» **Problem details**
Scan the lines below for "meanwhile"; report the number of lines that contain it, and only that.

» **Dataset excerpt**
....

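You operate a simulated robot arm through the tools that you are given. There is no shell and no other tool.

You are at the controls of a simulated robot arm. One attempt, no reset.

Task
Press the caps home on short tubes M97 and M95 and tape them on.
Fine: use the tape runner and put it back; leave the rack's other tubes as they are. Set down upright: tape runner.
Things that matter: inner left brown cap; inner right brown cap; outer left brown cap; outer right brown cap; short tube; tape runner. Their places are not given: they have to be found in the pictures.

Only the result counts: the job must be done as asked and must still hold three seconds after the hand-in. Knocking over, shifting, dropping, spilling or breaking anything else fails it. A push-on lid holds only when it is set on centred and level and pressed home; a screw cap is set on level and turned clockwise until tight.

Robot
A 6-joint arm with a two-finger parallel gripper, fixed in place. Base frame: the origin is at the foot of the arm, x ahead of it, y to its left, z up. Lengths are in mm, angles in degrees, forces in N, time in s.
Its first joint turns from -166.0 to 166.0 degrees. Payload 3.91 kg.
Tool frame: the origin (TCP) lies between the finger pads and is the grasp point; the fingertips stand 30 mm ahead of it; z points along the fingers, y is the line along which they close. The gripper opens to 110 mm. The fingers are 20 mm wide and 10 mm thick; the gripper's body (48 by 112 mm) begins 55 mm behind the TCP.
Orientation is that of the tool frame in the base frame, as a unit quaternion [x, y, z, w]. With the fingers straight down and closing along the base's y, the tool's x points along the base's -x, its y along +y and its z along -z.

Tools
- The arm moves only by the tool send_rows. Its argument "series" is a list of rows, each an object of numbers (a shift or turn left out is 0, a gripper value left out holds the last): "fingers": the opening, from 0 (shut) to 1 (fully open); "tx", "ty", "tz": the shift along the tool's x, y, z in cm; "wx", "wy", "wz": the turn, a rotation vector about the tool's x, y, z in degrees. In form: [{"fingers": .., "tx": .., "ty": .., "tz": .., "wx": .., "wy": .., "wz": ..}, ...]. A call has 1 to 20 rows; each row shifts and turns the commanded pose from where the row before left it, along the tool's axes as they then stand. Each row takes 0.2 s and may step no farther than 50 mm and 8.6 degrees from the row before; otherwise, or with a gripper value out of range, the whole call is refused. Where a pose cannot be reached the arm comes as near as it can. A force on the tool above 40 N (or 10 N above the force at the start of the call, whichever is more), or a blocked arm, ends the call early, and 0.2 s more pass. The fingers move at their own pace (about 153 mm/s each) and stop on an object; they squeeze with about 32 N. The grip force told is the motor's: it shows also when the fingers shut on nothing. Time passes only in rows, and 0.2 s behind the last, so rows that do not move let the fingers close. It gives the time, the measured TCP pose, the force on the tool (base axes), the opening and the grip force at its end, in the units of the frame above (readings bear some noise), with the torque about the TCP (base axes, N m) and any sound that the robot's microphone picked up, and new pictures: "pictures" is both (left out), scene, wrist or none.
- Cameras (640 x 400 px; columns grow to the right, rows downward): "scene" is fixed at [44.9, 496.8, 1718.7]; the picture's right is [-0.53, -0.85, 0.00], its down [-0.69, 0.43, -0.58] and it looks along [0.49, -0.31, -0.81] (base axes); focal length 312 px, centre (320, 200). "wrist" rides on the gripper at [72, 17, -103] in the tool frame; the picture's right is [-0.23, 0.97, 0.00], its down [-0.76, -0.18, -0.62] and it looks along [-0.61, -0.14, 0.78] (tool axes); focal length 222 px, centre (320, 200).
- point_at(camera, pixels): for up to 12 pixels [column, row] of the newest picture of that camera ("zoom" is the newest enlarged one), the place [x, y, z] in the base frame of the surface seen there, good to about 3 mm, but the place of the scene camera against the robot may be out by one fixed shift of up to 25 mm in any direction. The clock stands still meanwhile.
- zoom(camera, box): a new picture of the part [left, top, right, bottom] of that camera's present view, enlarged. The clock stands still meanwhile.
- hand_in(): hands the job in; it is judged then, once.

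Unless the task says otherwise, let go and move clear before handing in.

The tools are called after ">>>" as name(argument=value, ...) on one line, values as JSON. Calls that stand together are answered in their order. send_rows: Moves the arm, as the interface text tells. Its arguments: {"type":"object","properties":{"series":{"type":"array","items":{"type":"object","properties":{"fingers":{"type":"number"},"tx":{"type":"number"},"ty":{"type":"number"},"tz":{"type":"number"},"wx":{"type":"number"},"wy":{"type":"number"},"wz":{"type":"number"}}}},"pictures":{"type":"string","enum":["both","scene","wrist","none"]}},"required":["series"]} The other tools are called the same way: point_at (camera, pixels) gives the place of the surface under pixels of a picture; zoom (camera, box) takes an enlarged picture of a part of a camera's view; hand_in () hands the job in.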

....

» **Result**
2